Reproduce all of the material word for word.

++++++++++++++++++++

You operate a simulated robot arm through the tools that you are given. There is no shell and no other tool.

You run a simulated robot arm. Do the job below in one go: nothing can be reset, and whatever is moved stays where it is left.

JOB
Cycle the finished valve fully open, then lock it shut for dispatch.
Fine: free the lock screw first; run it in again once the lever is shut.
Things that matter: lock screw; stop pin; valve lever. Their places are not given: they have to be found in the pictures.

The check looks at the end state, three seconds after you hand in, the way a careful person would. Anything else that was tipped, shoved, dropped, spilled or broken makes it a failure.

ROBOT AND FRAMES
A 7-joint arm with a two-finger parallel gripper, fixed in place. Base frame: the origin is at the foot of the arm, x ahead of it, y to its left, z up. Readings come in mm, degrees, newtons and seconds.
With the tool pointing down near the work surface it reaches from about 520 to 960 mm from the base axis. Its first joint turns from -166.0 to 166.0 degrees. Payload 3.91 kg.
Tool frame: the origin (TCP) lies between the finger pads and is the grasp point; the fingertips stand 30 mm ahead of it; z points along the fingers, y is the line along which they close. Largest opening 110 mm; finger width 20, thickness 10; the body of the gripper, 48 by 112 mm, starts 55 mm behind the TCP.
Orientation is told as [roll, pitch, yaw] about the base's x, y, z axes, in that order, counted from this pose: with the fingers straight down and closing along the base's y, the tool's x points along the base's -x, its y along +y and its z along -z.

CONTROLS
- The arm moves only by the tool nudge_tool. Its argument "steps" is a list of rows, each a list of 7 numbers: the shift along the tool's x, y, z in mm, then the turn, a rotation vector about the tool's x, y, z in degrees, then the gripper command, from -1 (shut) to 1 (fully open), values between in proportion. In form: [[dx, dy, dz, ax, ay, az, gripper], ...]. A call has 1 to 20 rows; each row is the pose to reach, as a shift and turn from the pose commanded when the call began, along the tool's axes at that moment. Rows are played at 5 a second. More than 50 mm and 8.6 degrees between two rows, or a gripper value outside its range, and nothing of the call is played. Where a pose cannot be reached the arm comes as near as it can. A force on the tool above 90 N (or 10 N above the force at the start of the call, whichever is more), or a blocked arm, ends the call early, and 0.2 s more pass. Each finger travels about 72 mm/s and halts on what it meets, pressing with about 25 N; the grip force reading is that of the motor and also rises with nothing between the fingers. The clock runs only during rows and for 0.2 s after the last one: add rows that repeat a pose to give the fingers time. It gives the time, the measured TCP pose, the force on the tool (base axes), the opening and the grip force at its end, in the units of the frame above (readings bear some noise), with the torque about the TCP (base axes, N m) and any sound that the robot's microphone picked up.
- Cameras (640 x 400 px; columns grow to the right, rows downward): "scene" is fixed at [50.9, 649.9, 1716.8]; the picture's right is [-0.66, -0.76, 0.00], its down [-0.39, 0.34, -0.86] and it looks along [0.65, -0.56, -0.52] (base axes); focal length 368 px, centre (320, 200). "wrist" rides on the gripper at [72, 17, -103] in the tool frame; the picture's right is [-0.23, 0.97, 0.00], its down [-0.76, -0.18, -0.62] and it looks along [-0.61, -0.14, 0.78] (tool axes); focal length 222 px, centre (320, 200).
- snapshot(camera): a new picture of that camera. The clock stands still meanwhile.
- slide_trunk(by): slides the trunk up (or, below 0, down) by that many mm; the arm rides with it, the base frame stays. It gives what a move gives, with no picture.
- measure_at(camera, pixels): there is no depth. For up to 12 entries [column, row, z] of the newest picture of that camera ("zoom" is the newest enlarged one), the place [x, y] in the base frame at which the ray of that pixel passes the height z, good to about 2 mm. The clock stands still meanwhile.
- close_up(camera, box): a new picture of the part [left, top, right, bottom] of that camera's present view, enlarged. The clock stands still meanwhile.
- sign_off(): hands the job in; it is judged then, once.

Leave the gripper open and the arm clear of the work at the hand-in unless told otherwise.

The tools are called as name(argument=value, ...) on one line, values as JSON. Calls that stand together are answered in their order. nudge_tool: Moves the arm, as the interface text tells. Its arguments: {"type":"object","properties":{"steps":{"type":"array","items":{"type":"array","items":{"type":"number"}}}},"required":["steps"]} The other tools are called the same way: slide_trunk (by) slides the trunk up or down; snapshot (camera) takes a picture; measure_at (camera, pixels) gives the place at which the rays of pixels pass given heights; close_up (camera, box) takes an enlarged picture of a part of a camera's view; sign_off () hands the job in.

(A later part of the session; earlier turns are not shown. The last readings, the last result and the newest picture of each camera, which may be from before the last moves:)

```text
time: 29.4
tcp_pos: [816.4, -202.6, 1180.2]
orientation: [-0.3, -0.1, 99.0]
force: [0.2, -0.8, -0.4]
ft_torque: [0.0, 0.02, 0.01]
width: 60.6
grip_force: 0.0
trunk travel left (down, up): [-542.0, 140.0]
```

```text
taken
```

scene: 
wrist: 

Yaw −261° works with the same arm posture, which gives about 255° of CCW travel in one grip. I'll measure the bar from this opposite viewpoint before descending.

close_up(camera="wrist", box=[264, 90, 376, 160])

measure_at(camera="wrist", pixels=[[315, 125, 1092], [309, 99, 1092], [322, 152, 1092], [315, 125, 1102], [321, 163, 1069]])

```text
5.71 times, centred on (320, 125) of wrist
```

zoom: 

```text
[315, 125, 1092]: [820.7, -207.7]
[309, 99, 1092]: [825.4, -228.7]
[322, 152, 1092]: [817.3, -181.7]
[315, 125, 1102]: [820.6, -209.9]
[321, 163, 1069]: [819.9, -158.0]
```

++++++++++++++++++++

# [ANSWER TO THIS PROBLEM]
You operate a simulated robot arm through the tools that you are given. There is no shell and no other tool.

You run a simulated robot arm. Do the job below in one go: nothing can be reset, and whatever is moved stays where it is left.

JOB
Cycle the finished valve fully open, then lock it shut for dispatch.
Fine: free the lock screw first; run it in again once the lever is shut.
Things that matter: lock screw; stop pin; valve lever. Their places are not given: they have to be found in the pictures.

The check looks at the end state, three seconds after you hand in, the way a careful person would. Anything else that was tipped, shoved, dropped, spilled or broken makes it a failure.

ROBOT AND FRAMES
A 7-joint arm with a two-finger parallel gripper, fixed in place. Base frame: the origin is at the foot of the arm, x ahead of it, y to its left, z up. Readings come in mm, degrees, newtons and seconds.
With the tool pointing down near the work surface it reaches from about 520 to 960 mm from the base axis. Its first joint turns from -166.0 to 166.0 degrees. Payload 3.91 kg.
Tool frame: the origin (TCP) lies between the finger pads and is the grasp point; the fingertips stand 30 mm ahead of it; z points along the fingers, y is the line along which they close. Largest opening 110 mm; finger width 20, thickness 10; the body of the gripper, 48 by 112 mm, starts 55 mm behind the TCP.
Orientation is told as [roll, pitch, yaw] about the base's x, y, z axes, in that order, counted from this pose: with the fingers straight down and closing along the base's y, the tool's x points along the base's -x, its y along +y and its z along -z.

CONTROLS
- The arm moves only by the tool nudge_tool. Its argument "steps" is a list of rows, each a list of 7 numbers: the shift along the tool's x, y, z in mm, then the turn, a rotation vector about the tool's x, y, z in degrees, then the gripper command, from -1 (shut) to 1 (fully open), values between in proportion. In form: [[dx, dy, dz, ax, ay, az, gripper], ...]. A call has 1 to 20 rows; each row is the pose to reach, as a shift and turn from the pose commanded when the call began, along the tool's axes at that moment. Rows are played at 5 a second. More than 50 mm and 8.6 degrees between two rows, or a gripper value outside its range, and nothing of the call is played. Where a pose cannot be reached the arm comes as near as it can. A force on the tool above 90 N (or 10 N above the force at the start of the call, whichever is more), or a blocked arm, ends the call early, and 0.2 s more pass. Each finger travels about 72 mm/s and halts on what it meets, pressing with about 25 N; the grip force reading is that of the motor and also rises with nothing between the fingers. The clock runs only during rows and for 0.2 s after the last one: add rows that repeat a pose to give the fingers time. It gives the time, the measured TCP pose, the force on the tool (base axes), the opening and the grip force at its end, in the units of the frame above (readings bear some noise), with the torque about the TCP (base axes, N m) and any sound that the robot's microphone picked up.
- Cameras (640 x 400 px; columns grow to the right, rows downward): "scene" is fixed at [50.9, 649.9, 1716.8]; the picture's right is [-0.66, -0.76, 0.00], its down [-0.39, 0.34, -0.86] and it looks along [0.65, -0.56, -0.52] (base axes); focal length 368 px, centre (320, 200). "wrist" rides on the gripper at [72, 17, -103] in the tool frame; the picture's right is [-0.23, 0.97, 0.00], its down [-0.76, -0.18, -0.62] and it looks along [-0.61, -0.14, 0.78] (tool axes); focal length 222 px, centre (320, 200).
- snapshot(camera): a new picture of that camera. The clock stands still meanwhile.
- slide_trunk(by): slides the trunk up (or, below 0, down) by that many mm; the arm rides with it, the base frame stays. It gives what a move gives, with no picture.
- measure_at(camera, pixels): there is no depth. For up to 12 entries [column, row, z] of the newest picture of that camera ("zoom" is the newest enlarged one), the place [x, y] in the base frame at which the ray of that pixel passes the height z, good to about 2 mm. The clock stands still meanwhile.
- close_up(camera, box): a new picture of the part [left, top, right, bottom] of that camera's present view, enlarged. The clock stands still meanwhile.
- sign_off(): hands the job in; it is judged then, once.

Leave the gripper open and the arm clear of the work at the hand-in unless told otherwise.

The tools are called as name(argument=value, ...) on one line, values as JSON. Calls that stand together are answered in their order. nudge_tool: Moves the arm, as the interface text tells. Its arguments: {"type":"object","properties":{"steps":{"type":"array","items":{"type":"array","items":{"type":"number"}}}},"required":["steps"]} The other tools are called the same way: slide_trunk (by) slides the trunk up or down; snapshot (camera) takes a picture; measure_at (camera, pixels) gives the place at which the rays of pixels pass given heights; close_up (camera, box) takes an enlarged picture of a part of a camera's view; sign_off () hands the job in.

(A later part of the session; earlier turns are not shown. The last readings, the last result and the newest picture of each camera, which may be from before the last moves:)

```text
time: 29.4
tcp_pos: [816.4, -202.6, 1180.2]
orientation: [-0.3, -0.1, 99.0]
force: [0.2, -0.8, -0.4]
ft_torque: [0.0, 0.02, 0.01]
width: 60.6
grip_force: 0.0
trunk travel left (down, up): [-542.0, 140.0]
```

```text
taken
```

scene: 
wrist: 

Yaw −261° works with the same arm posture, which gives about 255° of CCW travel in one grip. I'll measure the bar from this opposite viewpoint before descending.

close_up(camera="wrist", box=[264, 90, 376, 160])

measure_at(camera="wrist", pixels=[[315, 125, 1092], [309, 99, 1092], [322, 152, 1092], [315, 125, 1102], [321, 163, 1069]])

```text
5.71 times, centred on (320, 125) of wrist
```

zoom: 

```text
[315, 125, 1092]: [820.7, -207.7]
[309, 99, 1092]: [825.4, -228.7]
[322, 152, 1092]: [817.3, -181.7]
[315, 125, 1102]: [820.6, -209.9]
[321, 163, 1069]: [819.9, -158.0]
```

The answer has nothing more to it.